Maureen fonde son action sur le fait qu’elle a 50 000 salariés (d’Areva) derrière elle. Elle va jusqu’à envisager une grève de la faim. L’agression a lieu juste avant un rendez-vous fixé avec François Hollande, président de la République. Elle est la victime mais la police perquisitionne chez elle, et embarque tous ses dossiers. Les enquêteurs considèrent qu’elle ne se comporte pas comme une victime de viol : ils ne la protègent pas, mais sont manifestement chargés de la surveiller (dans le film, une policière est cependant solidaire et cherche à la défendre et même à lui filer des informations). Les dossiers de son psy sont récupérés par la police lors d’une perquisition. Elle est forcément suspecte puisqu’elle a fait une tentative de suicide il y a quelques années ! Elle subit de multiples pressions, chantages, elle est suivie la nuit par une voiture menaçante.
Par ailleurs, le film rappelle un fait qui a été quasiment passé sous silence dans les médias : en juin 2006, l’enlèvement de l’épouse d’un cadre dirigeant de Veolia, qui était en conflit avec la direction (à l’époque où le patron était… Henri Proglio), ayant révélé des commissions occultes. La vie du couple devint un enfer puis ce fut l’agression : les violences subies étaient très ressemblantes avec celles dont Maureen Kearney a été l’objet six ans plus tard (une croix tracée au cutter sur le ventre), mais, là encore, la police a suspecté un faux témoignage, avec les mêmes arguments (ni empreintes, ni ADN).
Grâce aux transferts de technologie, la Chine a construit en des temps records de nombreuses centrales nucléaires 100 % chinoises, avec de la technologie française importée. Elle exporte ses centrales à l’étranger (Algérie, Angleterre) et collabore avec le programme nucléaire français (Framatome, filiale d’Orano, ex-Areva, en partie démantelée).
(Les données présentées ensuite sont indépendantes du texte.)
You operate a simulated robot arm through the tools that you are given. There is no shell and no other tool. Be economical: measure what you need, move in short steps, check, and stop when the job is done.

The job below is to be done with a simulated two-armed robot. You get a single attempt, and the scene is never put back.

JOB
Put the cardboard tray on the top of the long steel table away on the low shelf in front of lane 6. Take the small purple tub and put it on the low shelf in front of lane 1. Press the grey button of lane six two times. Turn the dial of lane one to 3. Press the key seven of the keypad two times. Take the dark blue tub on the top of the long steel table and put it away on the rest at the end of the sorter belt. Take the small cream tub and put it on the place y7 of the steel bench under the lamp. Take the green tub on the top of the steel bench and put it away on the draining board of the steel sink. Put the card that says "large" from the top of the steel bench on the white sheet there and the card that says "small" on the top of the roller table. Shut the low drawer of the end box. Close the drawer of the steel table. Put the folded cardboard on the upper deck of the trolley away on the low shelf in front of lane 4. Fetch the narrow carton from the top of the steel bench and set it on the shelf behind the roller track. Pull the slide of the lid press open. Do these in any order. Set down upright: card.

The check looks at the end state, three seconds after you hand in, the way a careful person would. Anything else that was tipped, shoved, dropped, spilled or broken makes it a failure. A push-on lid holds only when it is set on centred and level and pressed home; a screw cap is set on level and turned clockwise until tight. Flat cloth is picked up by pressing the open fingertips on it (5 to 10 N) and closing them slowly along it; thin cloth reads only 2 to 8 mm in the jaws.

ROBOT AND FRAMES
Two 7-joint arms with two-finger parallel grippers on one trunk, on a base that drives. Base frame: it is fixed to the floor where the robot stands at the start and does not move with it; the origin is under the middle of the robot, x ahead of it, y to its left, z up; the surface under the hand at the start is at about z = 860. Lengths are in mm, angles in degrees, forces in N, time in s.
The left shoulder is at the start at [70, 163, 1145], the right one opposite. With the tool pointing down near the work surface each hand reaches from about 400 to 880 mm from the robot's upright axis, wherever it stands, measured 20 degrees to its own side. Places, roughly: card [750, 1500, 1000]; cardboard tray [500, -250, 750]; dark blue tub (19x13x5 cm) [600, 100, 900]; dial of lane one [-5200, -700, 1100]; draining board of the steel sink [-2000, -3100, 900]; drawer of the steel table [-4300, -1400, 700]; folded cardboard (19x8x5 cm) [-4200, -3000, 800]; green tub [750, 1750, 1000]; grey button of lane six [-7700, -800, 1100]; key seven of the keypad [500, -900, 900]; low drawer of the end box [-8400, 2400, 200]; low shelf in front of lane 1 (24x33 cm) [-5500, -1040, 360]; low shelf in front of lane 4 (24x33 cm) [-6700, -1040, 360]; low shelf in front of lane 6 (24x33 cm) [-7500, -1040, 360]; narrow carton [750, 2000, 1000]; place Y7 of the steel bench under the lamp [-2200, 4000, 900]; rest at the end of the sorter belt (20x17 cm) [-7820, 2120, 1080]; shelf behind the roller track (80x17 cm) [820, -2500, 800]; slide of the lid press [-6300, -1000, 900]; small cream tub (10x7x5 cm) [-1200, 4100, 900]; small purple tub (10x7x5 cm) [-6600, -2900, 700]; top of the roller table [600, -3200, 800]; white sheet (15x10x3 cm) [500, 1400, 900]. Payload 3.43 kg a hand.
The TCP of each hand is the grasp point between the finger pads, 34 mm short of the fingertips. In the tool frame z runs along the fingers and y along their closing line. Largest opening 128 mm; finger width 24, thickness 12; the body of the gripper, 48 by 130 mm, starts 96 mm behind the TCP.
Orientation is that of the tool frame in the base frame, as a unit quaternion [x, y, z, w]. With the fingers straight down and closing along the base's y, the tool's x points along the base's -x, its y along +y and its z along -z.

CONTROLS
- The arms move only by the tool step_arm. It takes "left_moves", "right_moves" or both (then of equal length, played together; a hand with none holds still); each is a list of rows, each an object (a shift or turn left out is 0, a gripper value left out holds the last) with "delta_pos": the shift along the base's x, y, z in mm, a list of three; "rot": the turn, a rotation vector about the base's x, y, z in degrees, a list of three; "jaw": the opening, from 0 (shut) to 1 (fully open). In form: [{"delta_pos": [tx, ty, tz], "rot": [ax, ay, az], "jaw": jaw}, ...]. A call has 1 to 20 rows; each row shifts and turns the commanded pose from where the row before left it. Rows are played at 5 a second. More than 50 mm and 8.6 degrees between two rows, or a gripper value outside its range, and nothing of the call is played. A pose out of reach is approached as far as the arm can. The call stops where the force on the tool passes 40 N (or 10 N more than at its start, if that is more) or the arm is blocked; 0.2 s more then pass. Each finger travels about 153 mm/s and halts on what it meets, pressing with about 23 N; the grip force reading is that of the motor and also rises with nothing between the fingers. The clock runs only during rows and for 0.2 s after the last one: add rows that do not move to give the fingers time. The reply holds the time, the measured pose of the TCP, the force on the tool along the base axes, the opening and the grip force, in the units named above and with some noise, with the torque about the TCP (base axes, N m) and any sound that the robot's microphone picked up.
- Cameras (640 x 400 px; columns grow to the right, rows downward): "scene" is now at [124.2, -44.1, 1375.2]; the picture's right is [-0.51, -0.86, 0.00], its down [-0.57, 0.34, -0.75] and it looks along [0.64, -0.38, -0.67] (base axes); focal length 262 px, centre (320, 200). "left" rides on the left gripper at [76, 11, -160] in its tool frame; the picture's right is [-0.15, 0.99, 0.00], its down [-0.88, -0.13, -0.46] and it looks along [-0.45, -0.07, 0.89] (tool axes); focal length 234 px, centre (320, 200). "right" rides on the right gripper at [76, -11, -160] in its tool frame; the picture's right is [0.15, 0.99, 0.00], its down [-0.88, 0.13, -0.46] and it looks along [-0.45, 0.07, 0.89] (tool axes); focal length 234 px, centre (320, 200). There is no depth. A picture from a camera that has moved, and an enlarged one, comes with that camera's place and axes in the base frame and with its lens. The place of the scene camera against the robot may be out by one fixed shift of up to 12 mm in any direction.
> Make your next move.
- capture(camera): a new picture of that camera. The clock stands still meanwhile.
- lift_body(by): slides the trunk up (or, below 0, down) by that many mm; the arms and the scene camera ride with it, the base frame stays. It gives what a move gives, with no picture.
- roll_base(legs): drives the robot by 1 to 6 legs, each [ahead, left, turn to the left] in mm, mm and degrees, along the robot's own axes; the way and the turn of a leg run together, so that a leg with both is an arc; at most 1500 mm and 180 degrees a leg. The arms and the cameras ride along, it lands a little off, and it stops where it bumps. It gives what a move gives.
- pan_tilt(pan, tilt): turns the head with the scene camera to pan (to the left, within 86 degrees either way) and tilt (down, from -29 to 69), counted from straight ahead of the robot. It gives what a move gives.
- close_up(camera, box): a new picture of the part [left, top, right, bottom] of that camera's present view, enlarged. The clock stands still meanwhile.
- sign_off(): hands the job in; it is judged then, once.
Pour une nouvelle commission d’enquête
Maureen Kearney a témoigné devant une commission d’enquête des députés, sans conséquence pour les protagonistes de cette affaire (les agresseurs directs et les commanditaires n’ayant jamais été retrouvés, peut-être même pas recherchés, alors que la victime dit qu’on lui a confié des noms, mais, échaudée, elle ne dira rien). Finalement, à première vue, on voit mal comment ce film pourrait pousser à des vocations de lanceurs d’alerte. En voyant la projection de La Syndicaliste avant la diffusion en salle, Maureen Kearney a très mal vécu le rappel d’événements traumatisants. Elle a raconté à M, le magazine du Monde le 25 février la peur panique qui l’assaille encore (dehors, la nuit ou au milieu d’une foule). Elle ne se reconnaît pas totalement dans le film mais rend hommage à Isabelle Huppert pour son interprétation. Elle ne croit plus en la justice, ce film clôt en quelque sorte son affaire. Elle se consacre désormais à la défense des femmes victimes de viol, relevant le fait que seulement 1 % des viols sont abordés dans les tribunaux. La France Insoumise, après avoir visualisé le film, a demandé mardi 28 février l’ouverture d’une commission d’enquête.
. Film vu en avant-première à Ciné 32 à Auch (Gers) le 9 février.